**** Data excerpt ****

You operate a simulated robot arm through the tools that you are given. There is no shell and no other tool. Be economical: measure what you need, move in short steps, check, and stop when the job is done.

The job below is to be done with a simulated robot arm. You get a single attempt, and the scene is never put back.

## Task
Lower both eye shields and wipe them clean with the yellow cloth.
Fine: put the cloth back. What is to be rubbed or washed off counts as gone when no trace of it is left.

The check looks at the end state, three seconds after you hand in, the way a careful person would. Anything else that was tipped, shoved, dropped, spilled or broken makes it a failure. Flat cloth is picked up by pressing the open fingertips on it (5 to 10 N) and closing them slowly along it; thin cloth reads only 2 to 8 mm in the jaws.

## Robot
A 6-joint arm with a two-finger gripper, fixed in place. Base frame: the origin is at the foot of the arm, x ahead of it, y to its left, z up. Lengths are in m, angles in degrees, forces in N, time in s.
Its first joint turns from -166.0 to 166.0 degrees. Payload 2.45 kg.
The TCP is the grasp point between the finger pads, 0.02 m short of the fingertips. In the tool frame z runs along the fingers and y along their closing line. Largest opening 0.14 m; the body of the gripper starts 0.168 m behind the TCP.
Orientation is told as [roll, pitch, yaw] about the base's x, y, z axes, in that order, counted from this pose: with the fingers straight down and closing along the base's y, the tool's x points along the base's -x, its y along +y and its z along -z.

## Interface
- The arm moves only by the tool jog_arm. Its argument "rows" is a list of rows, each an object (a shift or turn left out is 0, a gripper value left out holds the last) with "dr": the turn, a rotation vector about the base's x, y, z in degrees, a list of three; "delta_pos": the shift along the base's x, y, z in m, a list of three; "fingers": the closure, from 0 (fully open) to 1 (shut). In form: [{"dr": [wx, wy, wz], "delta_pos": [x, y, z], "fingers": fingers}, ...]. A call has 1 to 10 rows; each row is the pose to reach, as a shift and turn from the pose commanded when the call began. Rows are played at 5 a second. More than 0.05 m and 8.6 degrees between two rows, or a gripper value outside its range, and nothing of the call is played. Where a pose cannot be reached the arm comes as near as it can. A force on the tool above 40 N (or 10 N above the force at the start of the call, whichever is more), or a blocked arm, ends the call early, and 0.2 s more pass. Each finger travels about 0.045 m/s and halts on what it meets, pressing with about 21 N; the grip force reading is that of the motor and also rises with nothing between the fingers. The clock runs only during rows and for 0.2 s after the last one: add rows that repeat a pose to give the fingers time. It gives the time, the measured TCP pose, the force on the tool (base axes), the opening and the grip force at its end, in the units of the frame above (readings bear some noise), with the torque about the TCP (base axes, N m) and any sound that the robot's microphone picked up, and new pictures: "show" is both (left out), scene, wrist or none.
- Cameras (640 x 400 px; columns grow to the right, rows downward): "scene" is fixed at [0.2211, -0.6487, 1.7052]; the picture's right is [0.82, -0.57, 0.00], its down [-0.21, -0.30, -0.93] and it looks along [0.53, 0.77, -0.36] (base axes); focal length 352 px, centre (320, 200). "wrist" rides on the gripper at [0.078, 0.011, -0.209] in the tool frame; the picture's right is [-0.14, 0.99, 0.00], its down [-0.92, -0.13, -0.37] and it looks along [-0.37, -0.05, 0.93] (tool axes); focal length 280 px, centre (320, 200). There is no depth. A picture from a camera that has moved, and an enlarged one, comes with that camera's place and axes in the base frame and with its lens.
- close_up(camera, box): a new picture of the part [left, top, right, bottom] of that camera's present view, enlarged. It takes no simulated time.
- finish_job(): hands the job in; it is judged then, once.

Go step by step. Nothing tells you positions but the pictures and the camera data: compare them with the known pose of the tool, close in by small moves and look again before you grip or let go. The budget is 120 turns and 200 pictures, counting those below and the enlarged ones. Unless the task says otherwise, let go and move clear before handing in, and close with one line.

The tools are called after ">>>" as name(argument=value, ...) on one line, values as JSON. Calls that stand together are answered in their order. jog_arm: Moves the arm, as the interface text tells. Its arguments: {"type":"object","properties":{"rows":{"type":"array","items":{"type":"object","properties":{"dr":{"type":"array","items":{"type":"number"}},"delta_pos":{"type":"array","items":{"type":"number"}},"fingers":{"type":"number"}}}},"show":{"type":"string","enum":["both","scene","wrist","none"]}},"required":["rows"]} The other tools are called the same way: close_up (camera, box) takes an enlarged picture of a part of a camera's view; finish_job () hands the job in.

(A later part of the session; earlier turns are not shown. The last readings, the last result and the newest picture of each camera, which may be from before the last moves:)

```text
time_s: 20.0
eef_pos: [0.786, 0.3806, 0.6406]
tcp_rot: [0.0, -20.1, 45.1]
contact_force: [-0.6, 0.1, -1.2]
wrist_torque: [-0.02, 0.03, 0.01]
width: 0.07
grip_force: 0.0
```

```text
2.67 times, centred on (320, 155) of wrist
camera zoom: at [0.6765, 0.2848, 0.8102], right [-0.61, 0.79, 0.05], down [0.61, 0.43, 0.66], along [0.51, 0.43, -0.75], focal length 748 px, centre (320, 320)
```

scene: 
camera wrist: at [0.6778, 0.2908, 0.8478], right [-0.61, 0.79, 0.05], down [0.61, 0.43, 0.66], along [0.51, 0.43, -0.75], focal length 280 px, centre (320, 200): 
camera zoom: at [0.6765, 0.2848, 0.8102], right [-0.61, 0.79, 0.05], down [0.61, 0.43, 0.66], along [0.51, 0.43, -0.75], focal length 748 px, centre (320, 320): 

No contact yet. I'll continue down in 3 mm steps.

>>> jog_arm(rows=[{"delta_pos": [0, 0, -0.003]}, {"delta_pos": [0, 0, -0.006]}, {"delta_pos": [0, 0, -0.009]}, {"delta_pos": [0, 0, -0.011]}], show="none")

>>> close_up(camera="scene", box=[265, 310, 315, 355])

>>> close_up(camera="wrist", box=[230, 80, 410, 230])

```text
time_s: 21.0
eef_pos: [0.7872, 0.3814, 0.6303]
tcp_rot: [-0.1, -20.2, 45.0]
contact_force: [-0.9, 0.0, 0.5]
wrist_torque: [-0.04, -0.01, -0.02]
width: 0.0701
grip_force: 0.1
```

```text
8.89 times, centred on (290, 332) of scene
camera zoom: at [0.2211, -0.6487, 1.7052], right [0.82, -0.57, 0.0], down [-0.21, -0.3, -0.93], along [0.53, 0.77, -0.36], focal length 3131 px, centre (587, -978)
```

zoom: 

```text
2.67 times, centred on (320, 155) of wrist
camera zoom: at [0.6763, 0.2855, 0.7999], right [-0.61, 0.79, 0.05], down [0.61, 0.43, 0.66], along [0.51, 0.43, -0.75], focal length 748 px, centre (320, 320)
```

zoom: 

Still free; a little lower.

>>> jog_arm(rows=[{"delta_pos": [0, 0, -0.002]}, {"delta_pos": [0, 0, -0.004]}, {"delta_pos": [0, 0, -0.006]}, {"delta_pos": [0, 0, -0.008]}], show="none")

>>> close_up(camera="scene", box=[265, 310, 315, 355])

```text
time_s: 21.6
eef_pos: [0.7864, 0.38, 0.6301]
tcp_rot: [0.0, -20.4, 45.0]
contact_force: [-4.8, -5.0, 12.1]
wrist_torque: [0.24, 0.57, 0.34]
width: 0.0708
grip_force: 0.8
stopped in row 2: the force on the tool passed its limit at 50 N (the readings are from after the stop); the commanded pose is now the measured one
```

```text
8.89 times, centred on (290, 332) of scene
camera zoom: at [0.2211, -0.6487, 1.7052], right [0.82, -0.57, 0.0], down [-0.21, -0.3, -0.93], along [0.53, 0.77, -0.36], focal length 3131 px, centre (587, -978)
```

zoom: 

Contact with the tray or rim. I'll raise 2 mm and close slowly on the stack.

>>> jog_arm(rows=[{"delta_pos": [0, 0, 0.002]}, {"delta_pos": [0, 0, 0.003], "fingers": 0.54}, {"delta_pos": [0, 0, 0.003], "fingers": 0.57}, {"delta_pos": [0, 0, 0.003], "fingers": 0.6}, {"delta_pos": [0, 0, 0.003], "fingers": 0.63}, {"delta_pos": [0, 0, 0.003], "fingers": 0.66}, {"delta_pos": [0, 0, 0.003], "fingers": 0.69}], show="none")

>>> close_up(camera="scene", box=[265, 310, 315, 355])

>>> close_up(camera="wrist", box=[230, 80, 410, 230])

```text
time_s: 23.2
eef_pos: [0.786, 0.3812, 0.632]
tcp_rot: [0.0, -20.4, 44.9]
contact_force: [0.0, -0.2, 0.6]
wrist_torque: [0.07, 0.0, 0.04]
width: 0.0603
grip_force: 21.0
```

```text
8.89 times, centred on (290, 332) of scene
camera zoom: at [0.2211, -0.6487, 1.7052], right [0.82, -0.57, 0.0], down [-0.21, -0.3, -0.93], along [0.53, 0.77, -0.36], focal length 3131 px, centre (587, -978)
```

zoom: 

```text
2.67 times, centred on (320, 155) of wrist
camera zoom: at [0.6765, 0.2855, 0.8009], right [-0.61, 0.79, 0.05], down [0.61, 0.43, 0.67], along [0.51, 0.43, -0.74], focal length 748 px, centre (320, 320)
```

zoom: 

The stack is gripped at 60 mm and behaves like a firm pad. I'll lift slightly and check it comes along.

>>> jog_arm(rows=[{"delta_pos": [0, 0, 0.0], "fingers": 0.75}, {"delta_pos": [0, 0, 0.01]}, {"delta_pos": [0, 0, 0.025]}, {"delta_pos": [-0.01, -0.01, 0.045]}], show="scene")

****

— Exercise details —
In the listing above, find the line containing "Orientation is told" and the line containing "## Interface". Output them and every line between, exactly, and nothing else.

— Result for this task —
Orientation is told as [roll, pitch, yaw] about the base's x, y, z axes, in that order, counted from this pose: with the fingers straight down and closing along the base's y, the tool's x points along the base's -x, its y along +y and its z along -z.

## Interface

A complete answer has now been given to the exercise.